The two ministries were split in 2004, merged again in 2013 and split again in 2015, before being merged under PH education minister Maszlee Malik after PH stormed to a historic victory in the May 2018 national elections, upending six decades of UMNO rule.
“Education is a very broad area. Its concept and system at school and university levels are different, so I welcome the government’s decision to place them under different ministries,” said R Badlishah Ahmad, vice-chancellor of Universiti Malaysia Perlis, in a statement issued on 10 March.
He added that university research plays an important role as an agent of transformation for industries, which would be easier to realise under a separate ministry.
‘A nightmare for all involved’
Academics said that under the education ministry, which had a major task to improve access and equity in the school system, higher education had not been a focus.
“In the past, a separate ministry for higher education was undoubtedly more focused in terms of visioning, planning and the delivery of quality higher education,” said Morshidi Sirat, professor in the department of humanities at Universiti Sains Malaysia, who was director general for higher education in the then stand-alone higher education ministry in 2013-14, and deputy director general in the ministry prior to that.
“While seamless education from primary to secondary and then post-secondary to tertiary is a good idea, managing such a huge and very complex ministry with top heavy bureaucracy and administrative structure is a nightmare for all involved,” Morshidi told University World News.
“As one ministry, many policy items pertaining to higher education are considered as secondary compared to the school sector. And meetings were generally dominated by the school sector. Ministers of education put much more emphasis on the school sector as this is their ‘power base’. Financial allocations for the ministry of education are also generally heavier for the school sector,” he added.
However, Morshidi also noted that “the advantage of one ministry was that problems pertaining to school and universities could be discussed and decided by one minister of education. And everyone must toe the line. With two ministries, there is always a tendency to side with the ministry of education in terms of issues pertaining to students’ progression from school to universities.”
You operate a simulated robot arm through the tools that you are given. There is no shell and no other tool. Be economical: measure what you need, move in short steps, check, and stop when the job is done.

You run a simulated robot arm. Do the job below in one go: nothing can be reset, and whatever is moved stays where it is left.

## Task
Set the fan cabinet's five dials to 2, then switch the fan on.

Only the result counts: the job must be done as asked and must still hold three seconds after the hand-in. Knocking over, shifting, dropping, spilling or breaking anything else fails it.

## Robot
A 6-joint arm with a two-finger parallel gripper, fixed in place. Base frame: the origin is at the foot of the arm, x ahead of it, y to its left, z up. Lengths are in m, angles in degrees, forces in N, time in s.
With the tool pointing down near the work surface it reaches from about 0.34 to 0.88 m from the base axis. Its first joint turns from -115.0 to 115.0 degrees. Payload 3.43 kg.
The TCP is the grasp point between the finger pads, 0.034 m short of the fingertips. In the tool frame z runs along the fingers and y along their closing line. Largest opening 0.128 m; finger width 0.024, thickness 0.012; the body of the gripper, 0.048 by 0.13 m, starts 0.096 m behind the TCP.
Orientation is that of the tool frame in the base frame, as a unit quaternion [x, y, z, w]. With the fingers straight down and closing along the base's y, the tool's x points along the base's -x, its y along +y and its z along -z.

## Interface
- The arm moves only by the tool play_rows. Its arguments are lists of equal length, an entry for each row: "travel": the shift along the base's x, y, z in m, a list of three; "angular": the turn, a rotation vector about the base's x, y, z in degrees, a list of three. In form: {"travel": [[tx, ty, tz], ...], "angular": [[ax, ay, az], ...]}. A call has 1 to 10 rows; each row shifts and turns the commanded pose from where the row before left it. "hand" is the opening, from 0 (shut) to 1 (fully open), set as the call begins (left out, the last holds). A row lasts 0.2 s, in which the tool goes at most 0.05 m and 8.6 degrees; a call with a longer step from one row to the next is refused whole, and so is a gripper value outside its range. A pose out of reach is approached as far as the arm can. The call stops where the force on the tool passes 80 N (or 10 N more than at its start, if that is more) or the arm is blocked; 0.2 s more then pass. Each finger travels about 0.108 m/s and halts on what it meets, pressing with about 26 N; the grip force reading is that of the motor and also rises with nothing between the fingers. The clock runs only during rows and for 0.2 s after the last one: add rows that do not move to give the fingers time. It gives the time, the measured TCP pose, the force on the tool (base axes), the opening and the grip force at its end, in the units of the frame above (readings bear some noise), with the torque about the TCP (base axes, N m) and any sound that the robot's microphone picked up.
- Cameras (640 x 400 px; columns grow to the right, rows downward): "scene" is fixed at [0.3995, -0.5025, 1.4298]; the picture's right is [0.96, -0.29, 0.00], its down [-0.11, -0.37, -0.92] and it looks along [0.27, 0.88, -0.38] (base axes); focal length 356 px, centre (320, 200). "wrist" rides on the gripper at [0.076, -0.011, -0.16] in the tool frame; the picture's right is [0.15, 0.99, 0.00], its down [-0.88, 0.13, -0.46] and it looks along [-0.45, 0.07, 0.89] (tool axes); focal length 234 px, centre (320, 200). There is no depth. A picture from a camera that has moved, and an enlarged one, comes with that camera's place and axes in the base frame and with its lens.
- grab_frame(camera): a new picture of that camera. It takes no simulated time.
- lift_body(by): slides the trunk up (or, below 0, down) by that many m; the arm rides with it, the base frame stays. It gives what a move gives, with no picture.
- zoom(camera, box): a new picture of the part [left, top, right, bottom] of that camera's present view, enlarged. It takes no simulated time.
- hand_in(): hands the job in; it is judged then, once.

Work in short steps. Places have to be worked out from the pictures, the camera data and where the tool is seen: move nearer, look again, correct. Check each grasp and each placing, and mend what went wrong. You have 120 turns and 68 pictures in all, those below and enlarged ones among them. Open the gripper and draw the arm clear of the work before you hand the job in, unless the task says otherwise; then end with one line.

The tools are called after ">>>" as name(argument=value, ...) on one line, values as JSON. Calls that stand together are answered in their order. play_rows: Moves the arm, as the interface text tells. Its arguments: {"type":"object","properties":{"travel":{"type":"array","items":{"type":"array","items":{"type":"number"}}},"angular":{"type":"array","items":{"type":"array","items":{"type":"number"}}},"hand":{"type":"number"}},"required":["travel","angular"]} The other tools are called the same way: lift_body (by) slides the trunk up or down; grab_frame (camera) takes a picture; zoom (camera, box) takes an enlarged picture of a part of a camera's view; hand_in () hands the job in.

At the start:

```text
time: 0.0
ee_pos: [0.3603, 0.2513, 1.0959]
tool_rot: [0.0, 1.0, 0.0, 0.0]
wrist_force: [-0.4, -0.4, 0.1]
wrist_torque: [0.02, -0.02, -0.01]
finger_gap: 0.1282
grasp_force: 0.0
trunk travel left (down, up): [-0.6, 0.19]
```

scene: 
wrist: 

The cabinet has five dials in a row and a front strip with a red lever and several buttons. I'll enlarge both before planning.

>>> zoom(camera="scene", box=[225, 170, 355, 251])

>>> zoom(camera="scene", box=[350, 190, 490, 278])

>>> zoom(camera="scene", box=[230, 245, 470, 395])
Return to internationalisation agenda
Academics predict at least a partial return to past policies on higher education as Muhyiddin was education minister under the previous UMNO government of Najib Razak. Increased autonomy for universities to generate some of their own income, but which led to financial pressures for some public universities, also came in under Razak.
Previous UMNO higher education policies include the internationalisation agenda – although this was undermined by huge budget cuts to higher education in 2016 and 2017.
“Evidently, even with massive cuts during 2016-18, Malaysian public universities have maintained their global rankings. Something must be working here. But, actually, public universities have been digging deep into their reserves for the past three years. This is not sustainable in the longer term,” Morshidi said.
“Internationalisation of higher education has always been emphasised [whether] under one or two ministries,” he noted, but said internationalisation was also highly dependent on the home ministry, which oversees immigration, student visas and other requirements.
Morshidi said it was important to go back to the internationalisation agenda to make the country “an international hub for education and talent”.
However, “unless and until the home ministry sees this as an important national agenda, there will be hiccups in terms of policy and implementation.”
Global prominence is considered important for higher education, Morshidi said, but nonetheless credited Maszlee for his “emphasis on core values, national education philosophy and initiatives beyond global rankings”.
Maszlee notably issued a directive to universities not to “obsess about global rankings”.
PH achievements under Maszlee
The Malaysian Academic Movement or GERAK, the PH-supporting civil society organisation which had also called for the splitting of the education ministry to separate the higher education ministry, said at the time of Maszlee’s resignation in January that Maszlee had also “set in motion the dismantling of the much-criticised and abused Universities and University Colleges Act”, which had placed restrictions on students’ political activities on campus.
“Based on a genuine concern for academic freedom and autonomy,” Maszlee set up a committee that had been “hard at work” to repeal the act, GERAK said in a recent statement.
Amendments to the act were passed in parliament on 10 December 2019, but a more comprehensive law to replace the act was not achieved before Maszlee resigned on 3 January.
Maszlee also set up an independent committee for the selection of public university vice-chancellors last year to depoliticise the selection of public university heads. However, this was largely resisted by the incumbents who “used the old standard practice of garnering the support of powerful individuals and institutions outside academia”, GERAK said in its statement.
GERAK also credited Maszlee with setting up an independent Integrity Committee “outside the confines and possible constraints” of the ministry to investigate fraud and malpractices within universities.